● **SUPPLIED DATA**
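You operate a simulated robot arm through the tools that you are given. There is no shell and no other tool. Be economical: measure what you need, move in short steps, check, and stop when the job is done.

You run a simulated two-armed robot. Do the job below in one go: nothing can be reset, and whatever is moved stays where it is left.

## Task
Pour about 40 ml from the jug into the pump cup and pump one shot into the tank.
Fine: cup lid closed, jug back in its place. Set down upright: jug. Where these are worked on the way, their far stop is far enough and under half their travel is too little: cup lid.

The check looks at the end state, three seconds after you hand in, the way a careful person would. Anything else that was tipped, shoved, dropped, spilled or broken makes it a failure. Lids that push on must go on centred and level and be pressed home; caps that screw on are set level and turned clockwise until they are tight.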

● **SHORT TASK**
Take the lines above and retype all of them exactly.

● **WRITTEN ANSWER**
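You operate a simulated robot arm through the tools that you are given. There is no shell and no other tool. Be economical: measure what you need, move in short steps, check, and stop when the job is done.

You run a simulated two-armed robot. Do the job below in one go: nothing can be reset, and whatever is moved stays where it is left.

## Task
Pour about 40 ml from the jug into the pump cup and pump one shot into the tank.
Fine: cup lid closed, jug back in its place. Set down upright: jug. Where these are worked on the way, their far stop is far enough and under half their travel is too little: cup lid.

The check looks at the end state, three seconds after you hand in, the way a careful person would. Anything else that was tipped, shoved, dropped, spilled or broken makes it a failure. Lids that push on must go on centred and level and be pressed home; caps that screw on are set level and turned clockwise until they are tight.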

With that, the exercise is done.